Word for word, quote all of the material, omitting the pictures.
___ Collected material ___
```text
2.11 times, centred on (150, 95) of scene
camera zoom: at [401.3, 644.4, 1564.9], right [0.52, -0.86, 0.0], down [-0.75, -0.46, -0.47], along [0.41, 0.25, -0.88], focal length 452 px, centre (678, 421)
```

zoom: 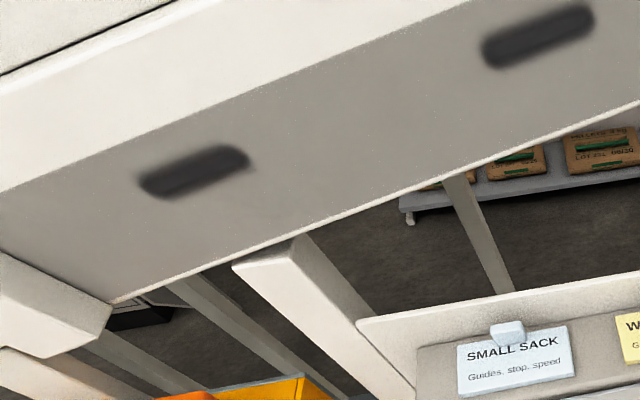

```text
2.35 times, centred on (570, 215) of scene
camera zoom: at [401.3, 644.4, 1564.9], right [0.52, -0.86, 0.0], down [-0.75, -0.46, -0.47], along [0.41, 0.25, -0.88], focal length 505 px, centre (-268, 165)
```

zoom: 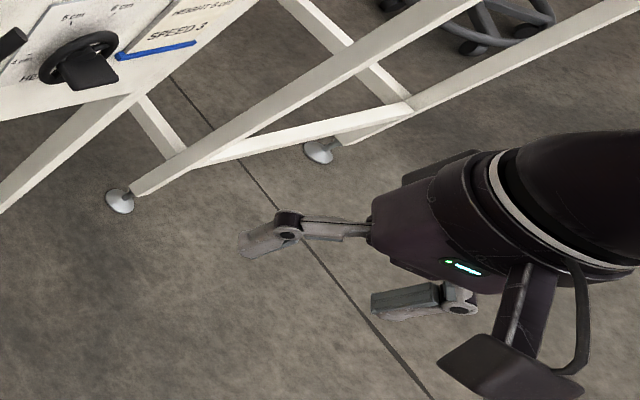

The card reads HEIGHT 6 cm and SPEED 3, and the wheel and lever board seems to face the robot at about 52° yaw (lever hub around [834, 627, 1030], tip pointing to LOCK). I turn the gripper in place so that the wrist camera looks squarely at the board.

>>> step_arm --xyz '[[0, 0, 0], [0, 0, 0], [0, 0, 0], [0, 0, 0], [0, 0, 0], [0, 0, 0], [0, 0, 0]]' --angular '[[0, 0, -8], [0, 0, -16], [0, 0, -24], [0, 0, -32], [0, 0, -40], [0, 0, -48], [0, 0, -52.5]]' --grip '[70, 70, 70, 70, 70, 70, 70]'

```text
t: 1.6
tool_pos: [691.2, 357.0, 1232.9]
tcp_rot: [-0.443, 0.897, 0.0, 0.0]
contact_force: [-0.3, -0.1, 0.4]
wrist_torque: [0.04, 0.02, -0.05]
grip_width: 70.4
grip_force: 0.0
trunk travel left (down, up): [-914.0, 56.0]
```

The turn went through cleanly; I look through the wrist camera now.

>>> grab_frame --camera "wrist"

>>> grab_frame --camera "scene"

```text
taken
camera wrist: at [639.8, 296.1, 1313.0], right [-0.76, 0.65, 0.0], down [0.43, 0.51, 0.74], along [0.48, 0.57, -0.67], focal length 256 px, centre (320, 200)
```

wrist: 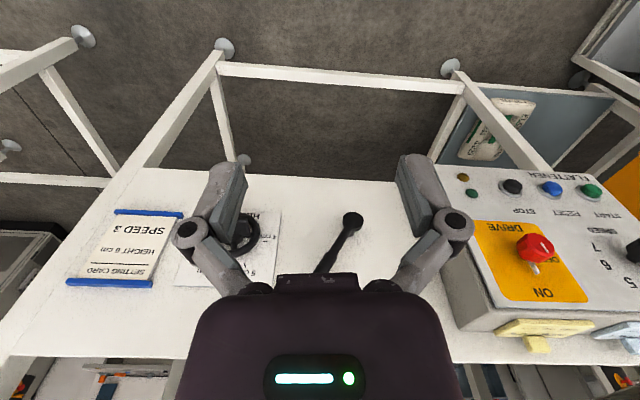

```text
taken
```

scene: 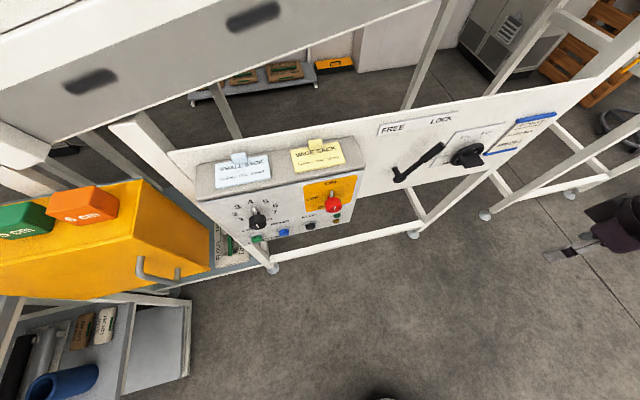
___
■ **Solution to this task**:
```text
2.11 times, centred on (150, 95) of scene
camera zoom: at [401.3, 644.4, 1564.9], right [0.52, -0.86, 0.0], down [-0.75, -0.46, -0.47], along [0.41, 0.25, -0.88], focal length 452 px, centre (678, 421)
```

zoom: 

```text
2.35 times, centred on (570, 215) of scene
camera zoom: at [401.3, 644.4, 1564.9], right [0.52, -0.86, 0.0], down [-0.75, -0.46, -0.47], along [0.41, 0.25, -0.88], focal length 505 px, centre (-268, 165)
```

zoom: 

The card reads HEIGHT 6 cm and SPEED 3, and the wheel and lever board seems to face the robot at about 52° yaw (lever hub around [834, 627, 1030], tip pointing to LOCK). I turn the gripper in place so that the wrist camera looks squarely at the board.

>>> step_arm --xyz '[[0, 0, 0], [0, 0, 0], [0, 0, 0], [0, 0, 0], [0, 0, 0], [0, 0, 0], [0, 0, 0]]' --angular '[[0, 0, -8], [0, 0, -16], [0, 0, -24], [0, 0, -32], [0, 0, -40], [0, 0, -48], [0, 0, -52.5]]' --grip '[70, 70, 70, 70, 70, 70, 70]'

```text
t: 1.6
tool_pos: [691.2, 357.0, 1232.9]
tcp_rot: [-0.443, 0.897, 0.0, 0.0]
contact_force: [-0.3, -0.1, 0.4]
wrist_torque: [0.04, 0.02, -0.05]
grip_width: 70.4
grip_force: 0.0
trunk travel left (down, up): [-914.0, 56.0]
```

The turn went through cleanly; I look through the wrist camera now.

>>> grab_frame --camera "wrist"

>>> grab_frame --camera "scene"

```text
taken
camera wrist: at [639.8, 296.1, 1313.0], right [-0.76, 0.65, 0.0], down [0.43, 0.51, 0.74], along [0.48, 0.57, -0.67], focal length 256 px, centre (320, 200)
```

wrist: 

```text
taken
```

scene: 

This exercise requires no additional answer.